### WHAT NEEDS TO BE DONE
Look through the lines below and extract any with the word "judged".

### MATERIAL PROVIDED

==========

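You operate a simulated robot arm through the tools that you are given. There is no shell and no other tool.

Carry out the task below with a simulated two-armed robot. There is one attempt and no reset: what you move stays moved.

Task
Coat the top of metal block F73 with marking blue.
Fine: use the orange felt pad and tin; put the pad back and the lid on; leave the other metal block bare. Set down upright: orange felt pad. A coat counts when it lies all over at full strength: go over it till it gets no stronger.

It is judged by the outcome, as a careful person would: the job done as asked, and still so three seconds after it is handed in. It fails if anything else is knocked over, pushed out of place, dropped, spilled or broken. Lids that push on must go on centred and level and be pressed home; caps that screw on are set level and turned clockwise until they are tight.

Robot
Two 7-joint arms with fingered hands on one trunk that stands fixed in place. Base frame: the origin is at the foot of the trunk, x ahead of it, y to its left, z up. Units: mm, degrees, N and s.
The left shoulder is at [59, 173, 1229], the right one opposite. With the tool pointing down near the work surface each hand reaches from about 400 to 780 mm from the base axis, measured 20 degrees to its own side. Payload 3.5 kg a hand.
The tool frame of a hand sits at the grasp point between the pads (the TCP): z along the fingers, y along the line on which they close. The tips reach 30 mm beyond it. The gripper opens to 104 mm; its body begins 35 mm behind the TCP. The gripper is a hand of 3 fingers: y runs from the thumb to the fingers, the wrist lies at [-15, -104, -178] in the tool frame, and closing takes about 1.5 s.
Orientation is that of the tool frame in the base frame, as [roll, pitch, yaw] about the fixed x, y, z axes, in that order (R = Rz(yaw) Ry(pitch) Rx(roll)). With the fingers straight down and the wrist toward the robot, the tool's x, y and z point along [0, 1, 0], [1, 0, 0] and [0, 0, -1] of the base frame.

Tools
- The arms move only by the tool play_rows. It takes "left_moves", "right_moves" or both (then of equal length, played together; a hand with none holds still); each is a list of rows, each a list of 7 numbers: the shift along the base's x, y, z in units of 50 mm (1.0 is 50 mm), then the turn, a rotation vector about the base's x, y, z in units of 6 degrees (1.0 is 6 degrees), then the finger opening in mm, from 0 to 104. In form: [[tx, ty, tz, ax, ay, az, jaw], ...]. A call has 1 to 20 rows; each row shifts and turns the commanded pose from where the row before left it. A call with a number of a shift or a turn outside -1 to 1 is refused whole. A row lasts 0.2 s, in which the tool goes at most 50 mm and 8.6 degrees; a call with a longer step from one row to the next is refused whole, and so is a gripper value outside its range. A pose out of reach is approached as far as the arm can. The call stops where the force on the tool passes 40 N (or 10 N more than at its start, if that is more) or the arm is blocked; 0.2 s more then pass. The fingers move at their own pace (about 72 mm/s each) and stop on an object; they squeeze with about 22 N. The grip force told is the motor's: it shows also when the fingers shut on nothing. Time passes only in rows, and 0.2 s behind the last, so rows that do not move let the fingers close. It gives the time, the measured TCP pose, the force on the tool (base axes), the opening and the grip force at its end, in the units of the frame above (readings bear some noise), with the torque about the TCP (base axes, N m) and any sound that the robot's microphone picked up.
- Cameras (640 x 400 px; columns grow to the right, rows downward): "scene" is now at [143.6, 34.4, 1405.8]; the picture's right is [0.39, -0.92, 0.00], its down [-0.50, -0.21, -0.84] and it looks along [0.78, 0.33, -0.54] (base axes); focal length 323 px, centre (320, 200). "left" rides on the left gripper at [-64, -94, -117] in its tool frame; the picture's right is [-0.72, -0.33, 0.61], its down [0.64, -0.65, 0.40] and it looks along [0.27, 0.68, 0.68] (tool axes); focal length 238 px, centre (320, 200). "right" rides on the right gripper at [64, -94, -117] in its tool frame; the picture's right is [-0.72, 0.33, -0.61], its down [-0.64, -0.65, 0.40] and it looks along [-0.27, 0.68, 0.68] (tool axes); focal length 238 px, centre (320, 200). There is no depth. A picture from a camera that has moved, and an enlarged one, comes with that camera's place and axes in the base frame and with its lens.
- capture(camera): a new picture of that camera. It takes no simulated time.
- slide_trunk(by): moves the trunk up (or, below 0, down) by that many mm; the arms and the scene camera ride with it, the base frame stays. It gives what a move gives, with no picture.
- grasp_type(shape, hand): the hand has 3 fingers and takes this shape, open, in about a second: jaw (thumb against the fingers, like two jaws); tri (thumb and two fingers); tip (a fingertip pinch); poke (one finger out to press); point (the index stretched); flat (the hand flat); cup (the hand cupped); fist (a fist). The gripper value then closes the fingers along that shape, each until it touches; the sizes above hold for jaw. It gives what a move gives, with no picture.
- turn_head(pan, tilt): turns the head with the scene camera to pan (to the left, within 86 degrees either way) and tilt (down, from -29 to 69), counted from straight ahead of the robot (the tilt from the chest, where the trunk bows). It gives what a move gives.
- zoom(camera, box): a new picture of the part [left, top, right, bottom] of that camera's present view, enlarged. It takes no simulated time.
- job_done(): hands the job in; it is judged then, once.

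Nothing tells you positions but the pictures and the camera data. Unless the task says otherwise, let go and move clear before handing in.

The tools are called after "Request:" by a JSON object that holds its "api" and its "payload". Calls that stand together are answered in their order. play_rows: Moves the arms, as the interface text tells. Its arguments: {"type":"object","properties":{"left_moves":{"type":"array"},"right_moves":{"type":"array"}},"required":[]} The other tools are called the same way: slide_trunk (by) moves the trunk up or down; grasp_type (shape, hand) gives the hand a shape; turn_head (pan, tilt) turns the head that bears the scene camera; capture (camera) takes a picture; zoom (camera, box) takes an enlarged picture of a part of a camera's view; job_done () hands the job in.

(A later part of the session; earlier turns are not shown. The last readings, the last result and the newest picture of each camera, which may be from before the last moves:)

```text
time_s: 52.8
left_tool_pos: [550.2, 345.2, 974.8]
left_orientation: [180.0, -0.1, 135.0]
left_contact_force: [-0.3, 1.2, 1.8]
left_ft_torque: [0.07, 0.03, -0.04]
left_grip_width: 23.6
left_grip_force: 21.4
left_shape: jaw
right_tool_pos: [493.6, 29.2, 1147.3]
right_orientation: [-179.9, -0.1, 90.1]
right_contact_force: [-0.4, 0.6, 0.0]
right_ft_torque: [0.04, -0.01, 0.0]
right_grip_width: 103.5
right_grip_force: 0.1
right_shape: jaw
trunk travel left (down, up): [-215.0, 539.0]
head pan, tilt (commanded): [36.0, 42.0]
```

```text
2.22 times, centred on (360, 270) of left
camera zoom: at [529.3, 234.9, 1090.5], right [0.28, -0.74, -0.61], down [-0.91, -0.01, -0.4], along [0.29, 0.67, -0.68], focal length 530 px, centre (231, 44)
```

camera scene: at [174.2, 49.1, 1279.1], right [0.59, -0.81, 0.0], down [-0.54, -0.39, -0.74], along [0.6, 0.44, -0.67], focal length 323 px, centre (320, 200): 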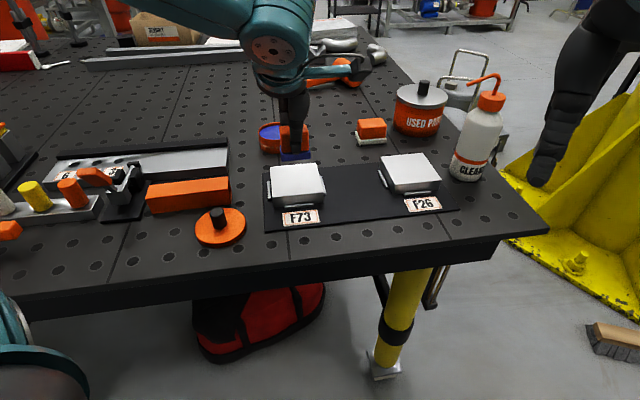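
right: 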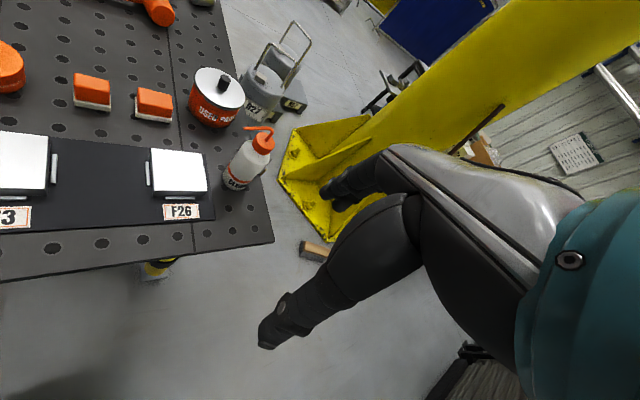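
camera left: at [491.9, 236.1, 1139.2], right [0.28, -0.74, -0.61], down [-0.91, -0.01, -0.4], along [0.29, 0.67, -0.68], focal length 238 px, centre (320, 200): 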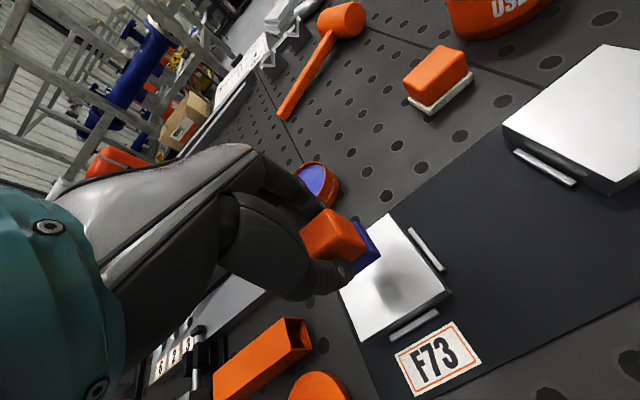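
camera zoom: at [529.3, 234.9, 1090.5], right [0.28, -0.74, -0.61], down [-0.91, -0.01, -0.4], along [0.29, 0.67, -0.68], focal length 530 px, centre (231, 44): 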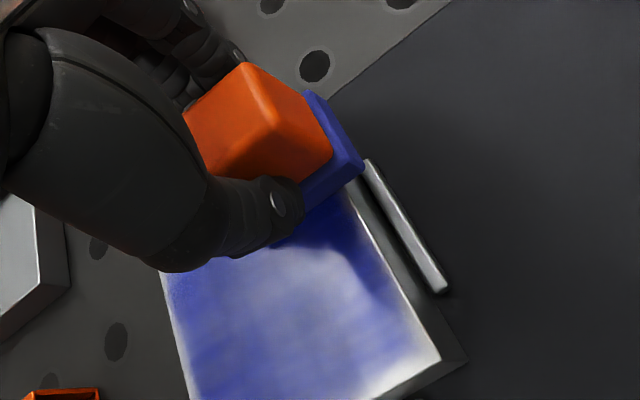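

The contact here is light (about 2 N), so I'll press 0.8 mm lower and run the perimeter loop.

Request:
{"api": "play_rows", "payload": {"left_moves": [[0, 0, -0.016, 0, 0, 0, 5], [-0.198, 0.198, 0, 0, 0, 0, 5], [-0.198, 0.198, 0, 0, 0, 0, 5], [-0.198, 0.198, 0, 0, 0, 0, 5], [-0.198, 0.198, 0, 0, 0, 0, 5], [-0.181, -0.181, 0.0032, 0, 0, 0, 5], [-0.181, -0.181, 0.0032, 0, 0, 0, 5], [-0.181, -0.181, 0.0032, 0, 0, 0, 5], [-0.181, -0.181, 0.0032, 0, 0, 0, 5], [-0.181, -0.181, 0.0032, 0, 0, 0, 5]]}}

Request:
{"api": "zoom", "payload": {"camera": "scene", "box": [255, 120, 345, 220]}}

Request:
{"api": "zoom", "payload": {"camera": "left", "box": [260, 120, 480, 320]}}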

==========

### FULL ANSWER
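It is judged by the outcome, as a careful person would: the job done as asked, and still so three seconds after it is handed in. It fails if anything else is knocked over, pushed out of place, dropped, spilled or broken. Lids that push on must go on centred and level and be pressed home; caps that screw on are set level and turned clockwise until they are tight.
- job_done(): hands the job in; it is judged then, once.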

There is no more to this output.